> **DATA PROVIDED**:
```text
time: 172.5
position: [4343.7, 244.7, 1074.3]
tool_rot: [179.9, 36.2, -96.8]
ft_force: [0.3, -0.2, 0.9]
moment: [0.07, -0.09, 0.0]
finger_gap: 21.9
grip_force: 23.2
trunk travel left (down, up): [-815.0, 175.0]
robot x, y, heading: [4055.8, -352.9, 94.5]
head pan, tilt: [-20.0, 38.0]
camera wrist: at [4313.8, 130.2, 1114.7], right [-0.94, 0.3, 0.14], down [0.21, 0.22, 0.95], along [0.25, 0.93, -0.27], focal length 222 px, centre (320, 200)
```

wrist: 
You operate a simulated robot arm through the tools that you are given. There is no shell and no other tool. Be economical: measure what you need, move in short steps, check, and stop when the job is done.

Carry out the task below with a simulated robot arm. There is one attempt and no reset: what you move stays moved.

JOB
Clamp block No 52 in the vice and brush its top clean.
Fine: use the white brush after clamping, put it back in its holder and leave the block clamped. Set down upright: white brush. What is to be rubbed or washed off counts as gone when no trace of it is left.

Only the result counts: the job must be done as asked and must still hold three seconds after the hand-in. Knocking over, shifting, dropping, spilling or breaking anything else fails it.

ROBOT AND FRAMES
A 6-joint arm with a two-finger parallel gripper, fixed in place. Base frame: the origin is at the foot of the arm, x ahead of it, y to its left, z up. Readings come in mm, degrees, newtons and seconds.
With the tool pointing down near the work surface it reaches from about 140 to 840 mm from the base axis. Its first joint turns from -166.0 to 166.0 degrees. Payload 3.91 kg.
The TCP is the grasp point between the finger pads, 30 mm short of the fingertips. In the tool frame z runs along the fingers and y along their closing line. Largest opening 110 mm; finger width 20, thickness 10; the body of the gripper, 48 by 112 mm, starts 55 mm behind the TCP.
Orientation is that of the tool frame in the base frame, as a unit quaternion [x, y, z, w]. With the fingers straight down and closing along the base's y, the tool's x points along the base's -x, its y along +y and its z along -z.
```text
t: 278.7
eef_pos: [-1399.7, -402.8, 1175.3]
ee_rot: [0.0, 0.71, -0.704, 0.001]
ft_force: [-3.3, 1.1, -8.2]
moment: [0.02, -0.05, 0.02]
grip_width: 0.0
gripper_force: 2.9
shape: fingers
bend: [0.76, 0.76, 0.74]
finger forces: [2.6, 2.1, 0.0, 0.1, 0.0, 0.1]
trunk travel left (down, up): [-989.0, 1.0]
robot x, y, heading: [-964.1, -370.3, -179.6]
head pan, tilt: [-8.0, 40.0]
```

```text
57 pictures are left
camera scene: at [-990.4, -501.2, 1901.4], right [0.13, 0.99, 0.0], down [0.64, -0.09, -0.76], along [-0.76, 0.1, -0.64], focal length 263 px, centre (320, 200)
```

> **THE PROBLEM**:
Among the lines above, determine how many hold the word "seconds"; report the figure alone.

> **OUTPUT FOR THIS EXERCISE**:
2